The haredi United Torah Judaism party garnered a historic seven-seat haul in
Tuesday’s election, but may nevertheless find itself outside the coalition in
the next government.
Speaking on Kol Yisrael Radio, senior UTJ MK Moshe
Gafni said that his party had a “clear platform” and that if other coalition
parties couldn’t live with its principles, then they would not be part of the
next government.
“The prime minister spoke with me last night, and we
won’t rule out sitting with any party as long as they can live with us and we
can live with them,” Gafni said.
The issue of haredi enlistment in
national service is likely to be a serious obstacle to a coalition including
both Yesh Atid and UTJ, as the Ashkenazi haredi party is fiercely opposed to any
meaningful reform to the broad exemption of full-time yeshiva students from
military service.
Gafni warned, however, that even if UTJ does not join
the government, coalition parties would still struggle to impose their will to
draft haredi men into the army.
“A government with a small majority such
as is likely to be formed without us won’t last very long. And even if we’re not
in the government, it still won’t be possible to impose a solution coercively.
Things have to be done in a reasonable manner, yeshiva students can’t be dragged
out of the study hall,” Gafni argued.

Despite months of internecine
fighting and bitter divisions between various warring factions, UTJ succeeded
improving on its 2009 showing of five Knesset mandates.
The haredi
political and rabbinic leadership had been extremely concerned with the
possibility that the internal squabbling would cost the party votes, but a
united front presented at the very end of the campaign seems to have averted
such an outcome.
Rabbi Shmuel Auerbach and his so-called “Jerusalem
faction” had threatened to run against UTJ with their newly founded Netzach
party.
Although it became clear several weeks before the election that
the new faction would not participate in elections, concerns still abounded that
the dissatisfaction caused by the rift between Auerbach and the mainstream
non-hassidic haredi leadership would lead voters to stay at home and damage
UTJ’s share of the vote.
This scenario was also averted and UTJ
eventually received Auerbach’s backing, after guaranteeing the rabbi that the
party would consult with him before agreeing to any changes to military service
exemptions for yeshiva students.
UTJ MK Yisrael Eichler reportedly
visited Auerbach at his home in the capital on Wednesday to thank him for his
support.
Coupled with Auerbach’s backing was the wave of declarations
from the country’s most senior haredi rabbis over the past two weeks, about the
severe consequences to the ultra-Orthodox community if it did not maximize its
electoral voice – a campaign which was seemingly effective in getting the
haredim out to vote.
Rabbi Aharon Leib Shteinman, spiritual leader of the
haredi world, issued a call on Tuesday to get voter turnout; Rabbi Haim
Kanievsky, the second most senior figure, publicly declared that voting for UTJ
was a Torah obligation and doing so would bring “spiritual and material”

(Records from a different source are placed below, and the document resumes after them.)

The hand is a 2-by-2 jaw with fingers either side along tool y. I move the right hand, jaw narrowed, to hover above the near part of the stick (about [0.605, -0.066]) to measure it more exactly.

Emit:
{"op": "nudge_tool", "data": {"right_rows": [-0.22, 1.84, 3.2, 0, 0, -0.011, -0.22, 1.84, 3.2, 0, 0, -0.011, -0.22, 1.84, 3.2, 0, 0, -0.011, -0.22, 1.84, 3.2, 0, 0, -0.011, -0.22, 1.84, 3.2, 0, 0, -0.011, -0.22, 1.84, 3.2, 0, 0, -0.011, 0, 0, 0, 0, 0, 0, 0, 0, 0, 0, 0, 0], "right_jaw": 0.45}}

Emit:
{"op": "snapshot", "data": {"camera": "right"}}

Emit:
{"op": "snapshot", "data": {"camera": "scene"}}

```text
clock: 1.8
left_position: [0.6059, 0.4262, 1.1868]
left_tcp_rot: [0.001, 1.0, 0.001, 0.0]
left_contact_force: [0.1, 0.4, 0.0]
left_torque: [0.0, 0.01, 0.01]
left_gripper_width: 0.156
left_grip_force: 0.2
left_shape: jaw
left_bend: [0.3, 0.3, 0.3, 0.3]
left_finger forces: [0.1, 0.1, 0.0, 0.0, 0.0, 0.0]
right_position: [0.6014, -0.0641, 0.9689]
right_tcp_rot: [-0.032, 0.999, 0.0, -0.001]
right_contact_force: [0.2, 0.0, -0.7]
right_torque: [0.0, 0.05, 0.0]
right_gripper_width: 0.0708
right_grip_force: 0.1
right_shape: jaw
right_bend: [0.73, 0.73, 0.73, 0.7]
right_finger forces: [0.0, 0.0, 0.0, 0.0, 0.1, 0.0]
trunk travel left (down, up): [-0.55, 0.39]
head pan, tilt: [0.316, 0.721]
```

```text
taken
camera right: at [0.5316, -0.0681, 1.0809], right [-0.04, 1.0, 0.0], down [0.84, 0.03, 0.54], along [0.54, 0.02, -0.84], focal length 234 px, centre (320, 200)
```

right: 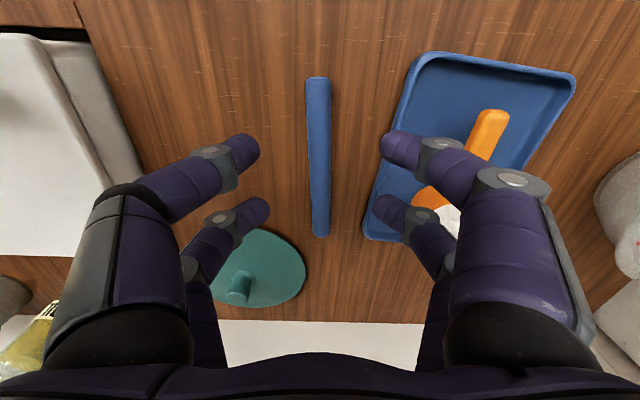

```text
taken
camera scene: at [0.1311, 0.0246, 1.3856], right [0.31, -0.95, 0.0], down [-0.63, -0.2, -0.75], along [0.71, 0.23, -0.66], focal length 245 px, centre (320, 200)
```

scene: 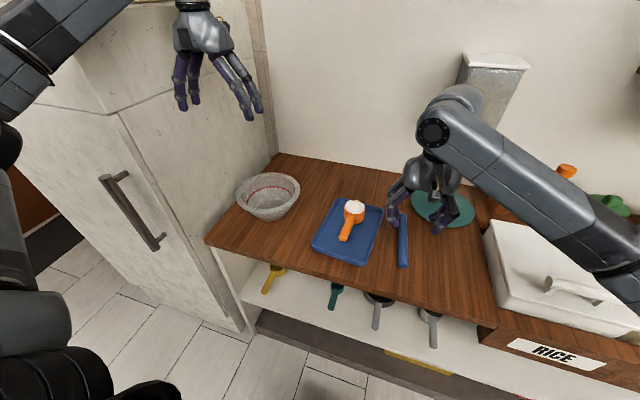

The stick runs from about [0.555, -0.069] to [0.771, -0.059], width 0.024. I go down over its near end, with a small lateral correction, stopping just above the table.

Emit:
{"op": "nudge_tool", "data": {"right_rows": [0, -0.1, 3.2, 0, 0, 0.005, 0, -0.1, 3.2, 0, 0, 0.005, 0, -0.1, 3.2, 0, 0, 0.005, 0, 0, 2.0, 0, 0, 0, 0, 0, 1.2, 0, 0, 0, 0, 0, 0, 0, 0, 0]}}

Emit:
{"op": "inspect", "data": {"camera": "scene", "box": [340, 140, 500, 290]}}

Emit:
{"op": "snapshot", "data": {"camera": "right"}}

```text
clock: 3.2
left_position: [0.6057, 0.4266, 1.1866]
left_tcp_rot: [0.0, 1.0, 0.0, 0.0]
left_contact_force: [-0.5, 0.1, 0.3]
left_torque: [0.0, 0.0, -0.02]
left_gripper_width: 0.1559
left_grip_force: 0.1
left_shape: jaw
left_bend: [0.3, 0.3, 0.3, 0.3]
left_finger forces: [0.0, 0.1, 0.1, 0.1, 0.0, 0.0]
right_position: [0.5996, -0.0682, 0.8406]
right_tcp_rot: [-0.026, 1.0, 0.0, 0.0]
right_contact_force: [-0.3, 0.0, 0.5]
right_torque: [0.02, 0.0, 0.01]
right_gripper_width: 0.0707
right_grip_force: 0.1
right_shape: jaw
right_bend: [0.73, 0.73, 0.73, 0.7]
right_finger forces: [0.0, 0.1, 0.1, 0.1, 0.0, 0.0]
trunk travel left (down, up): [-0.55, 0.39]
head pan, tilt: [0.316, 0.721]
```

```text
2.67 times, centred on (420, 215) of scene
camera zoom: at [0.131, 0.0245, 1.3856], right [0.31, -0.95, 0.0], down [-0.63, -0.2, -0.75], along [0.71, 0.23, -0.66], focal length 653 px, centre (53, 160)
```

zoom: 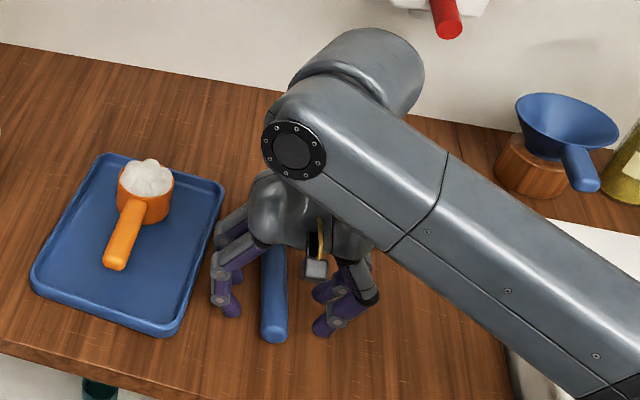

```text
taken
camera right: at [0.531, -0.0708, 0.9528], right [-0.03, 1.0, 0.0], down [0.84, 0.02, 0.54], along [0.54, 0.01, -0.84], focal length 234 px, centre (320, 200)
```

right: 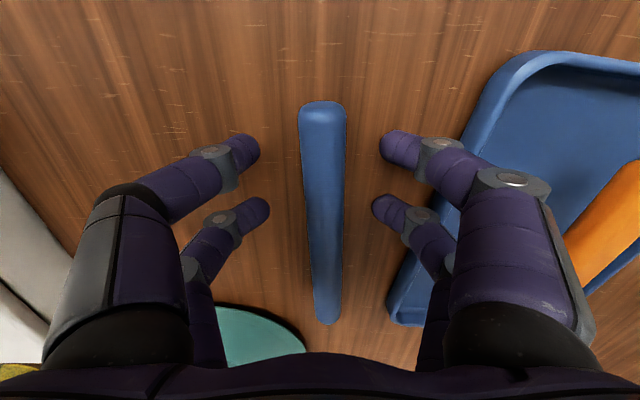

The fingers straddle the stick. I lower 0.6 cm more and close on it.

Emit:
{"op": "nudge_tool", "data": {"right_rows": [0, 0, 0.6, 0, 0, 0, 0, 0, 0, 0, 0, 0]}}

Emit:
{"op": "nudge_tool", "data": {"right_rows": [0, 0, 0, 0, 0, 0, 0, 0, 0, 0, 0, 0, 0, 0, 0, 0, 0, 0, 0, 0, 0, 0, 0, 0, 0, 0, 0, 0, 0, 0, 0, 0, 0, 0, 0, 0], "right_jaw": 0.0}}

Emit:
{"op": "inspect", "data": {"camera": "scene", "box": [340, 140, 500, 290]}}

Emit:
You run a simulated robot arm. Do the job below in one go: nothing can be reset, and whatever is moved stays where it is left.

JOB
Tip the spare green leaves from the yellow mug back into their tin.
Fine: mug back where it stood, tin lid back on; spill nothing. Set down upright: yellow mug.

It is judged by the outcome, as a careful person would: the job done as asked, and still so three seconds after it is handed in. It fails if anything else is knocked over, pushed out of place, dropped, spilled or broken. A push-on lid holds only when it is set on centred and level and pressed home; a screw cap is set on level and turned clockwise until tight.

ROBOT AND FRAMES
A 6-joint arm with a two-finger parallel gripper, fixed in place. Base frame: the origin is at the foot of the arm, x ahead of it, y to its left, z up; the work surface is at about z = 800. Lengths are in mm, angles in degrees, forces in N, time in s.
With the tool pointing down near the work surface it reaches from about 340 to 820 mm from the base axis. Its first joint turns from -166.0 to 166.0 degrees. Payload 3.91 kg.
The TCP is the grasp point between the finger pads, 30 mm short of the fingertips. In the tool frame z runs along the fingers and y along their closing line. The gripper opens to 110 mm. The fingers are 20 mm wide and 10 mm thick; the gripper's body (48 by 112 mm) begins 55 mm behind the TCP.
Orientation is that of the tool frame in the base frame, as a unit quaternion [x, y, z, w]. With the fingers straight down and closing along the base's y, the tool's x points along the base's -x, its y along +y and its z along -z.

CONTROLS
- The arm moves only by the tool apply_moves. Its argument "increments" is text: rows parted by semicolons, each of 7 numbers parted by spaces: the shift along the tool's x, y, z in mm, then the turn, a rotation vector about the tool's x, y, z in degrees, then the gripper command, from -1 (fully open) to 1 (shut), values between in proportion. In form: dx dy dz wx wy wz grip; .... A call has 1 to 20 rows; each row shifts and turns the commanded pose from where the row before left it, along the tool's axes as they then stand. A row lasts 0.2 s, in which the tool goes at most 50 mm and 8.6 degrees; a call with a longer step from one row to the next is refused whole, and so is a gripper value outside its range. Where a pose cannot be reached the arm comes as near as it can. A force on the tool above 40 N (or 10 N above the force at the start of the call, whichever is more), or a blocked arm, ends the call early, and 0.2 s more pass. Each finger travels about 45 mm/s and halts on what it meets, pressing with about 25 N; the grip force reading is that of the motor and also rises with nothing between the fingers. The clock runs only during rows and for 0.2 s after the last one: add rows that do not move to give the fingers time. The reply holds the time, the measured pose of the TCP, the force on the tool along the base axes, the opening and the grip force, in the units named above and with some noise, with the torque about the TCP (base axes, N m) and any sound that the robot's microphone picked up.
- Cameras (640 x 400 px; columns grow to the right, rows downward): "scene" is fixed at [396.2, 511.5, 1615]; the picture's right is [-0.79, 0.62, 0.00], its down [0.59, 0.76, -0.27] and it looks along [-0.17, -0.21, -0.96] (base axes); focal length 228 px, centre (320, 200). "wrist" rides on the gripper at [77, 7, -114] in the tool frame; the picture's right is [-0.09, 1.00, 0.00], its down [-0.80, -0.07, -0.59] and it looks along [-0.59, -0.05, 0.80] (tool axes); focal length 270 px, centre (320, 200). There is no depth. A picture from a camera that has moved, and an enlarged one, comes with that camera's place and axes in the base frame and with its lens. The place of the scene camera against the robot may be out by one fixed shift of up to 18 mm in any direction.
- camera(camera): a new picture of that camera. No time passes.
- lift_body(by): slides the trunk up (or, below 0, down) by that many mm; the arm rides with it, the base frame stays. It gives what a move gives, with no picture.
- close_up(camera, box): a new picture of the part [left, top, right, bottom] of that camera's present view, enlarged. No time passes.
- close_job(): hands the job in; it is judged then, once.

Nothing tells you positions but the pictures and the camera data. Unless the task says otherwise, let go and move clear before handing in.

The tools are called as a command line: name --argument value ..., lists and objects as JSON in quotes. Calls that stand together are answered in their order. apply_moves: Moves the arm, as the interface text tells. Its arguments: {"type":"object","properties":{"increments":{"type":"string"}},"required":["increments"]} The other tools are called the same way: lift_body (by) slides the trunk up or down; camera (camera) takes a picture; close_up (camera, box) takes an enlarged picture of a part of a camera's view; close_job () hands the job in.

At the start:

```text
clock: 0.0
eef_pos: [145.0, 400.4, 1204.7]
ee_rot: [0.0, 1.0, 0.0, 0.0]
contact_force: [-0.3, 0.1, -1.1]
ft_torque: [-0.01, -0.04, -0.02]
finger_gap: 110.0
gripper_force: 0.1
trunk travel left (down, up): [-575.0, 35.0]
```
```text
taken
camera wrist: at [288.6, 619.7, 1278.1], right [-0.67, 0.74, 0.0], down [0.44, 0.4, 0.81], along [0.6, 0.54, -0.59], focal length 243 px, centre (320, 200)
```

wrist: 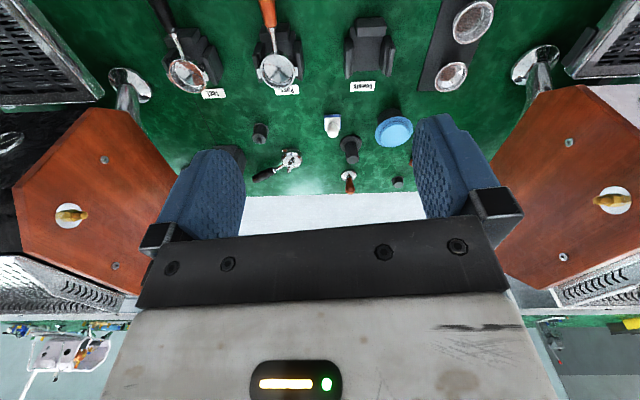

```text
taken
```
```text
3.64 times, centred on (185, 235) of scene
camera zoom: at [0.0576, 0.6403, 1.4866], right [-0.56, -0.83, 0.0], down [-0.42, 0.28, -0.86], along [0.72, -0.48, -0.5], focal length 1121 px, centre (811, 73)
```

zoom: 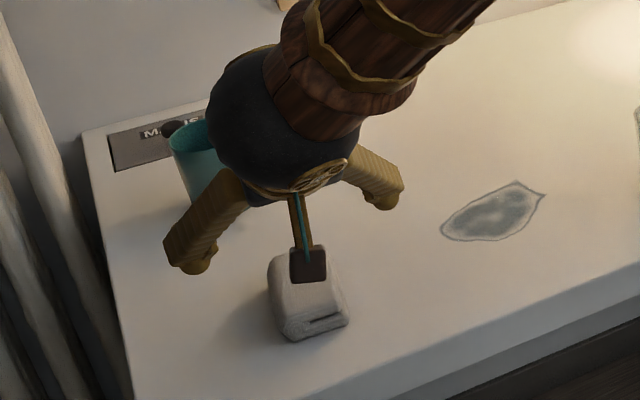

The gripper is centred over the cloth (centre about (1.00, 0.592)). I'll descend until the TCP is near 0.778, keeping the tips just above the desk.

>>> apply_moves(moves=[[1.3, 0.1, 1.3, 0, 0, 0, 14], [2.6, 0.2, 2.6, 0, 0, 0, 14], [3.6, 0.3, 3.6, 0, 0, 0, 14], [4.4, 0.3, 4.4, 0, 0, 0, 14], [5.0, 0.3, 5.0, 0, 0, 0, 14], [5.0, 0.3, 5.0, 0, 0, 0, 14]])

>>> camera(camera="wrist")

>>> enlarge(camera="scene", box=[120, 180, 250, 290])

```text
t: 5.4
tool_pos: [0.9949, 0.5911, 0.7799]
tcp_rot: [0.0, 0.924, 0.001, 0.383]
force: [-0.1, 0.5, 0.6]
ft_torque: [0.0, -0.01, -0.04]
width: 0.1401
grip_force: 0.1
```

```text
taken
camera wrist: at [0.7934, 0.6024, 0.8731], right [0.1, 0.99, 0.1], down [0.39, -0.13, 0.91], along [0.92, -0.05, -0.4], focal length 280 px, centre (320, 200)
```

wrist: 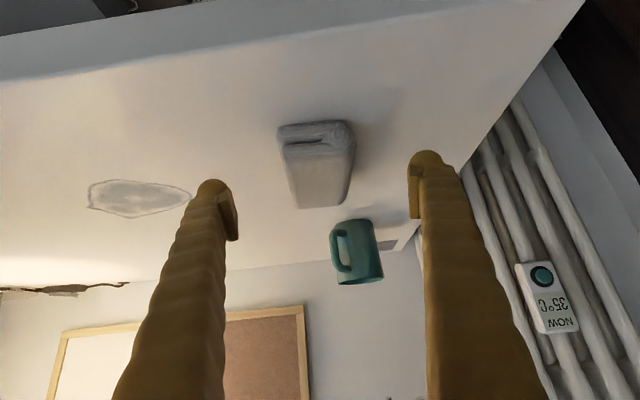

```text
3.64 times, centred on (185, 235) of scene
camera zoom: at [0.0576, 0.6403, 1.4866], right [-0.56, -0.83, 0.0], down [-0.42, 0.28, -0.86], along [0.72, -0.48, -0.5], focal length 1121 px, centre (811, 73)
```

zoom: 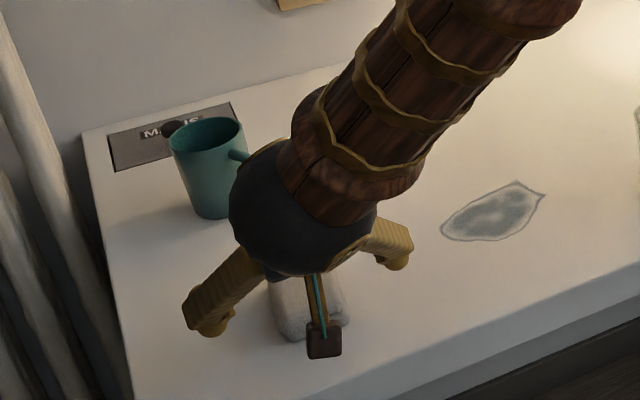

blessing; and various hassidic grand rabbis also called for a large turnout to
avert what is widely described as the “harsh decrees of the secular public”
against the haredi world.
The concerns relate to proposed legislation
seen as threatening to haredi interests, especially proposed legislation to
rescind mass exemptions from military service which full-time yeshiva students
were able to claim until last August.
UTJ also ran a comprehensive
Election Day field program in which the party MKs and candidates criss-crossed
the country, visiting haredi strongholds in Elad, Modi’in Illit, Beit Shemesh,
Kiryat Sanz in Netanya, and Bnei Brak, as well as Rehovot, Kiryat Malachi,
Kiryat Gat, Rishon Lezion and beyond.
One final boost for UTJ, as well as
for Shas, was the endorsement of the Tov movement, a new political constellation
professing to represent more moderate sectors of the haredi public who
participate in national service and integrate into the workforce.
The
movement seeks to address the concerns of this constituency and claims to have
the support of some 40,000 haredi voters.
Although Tov decided not to
contest the election, it drew up a list of demands that it requested UTJ and
Shas address in the coming Knesset to ensure its endorsement of the haredi
parties.
The demands included, among others, action to prevent
discrimination against Sephardi children in haredi schools; promoting haredi
employment; and assistance for haredim seeking to enter higher
education.
Tov said that parts of its list had been accepted and
incorporated into the platforms of UTJ and Shas, and the movement thus granted
the traditional haredi parties its backing.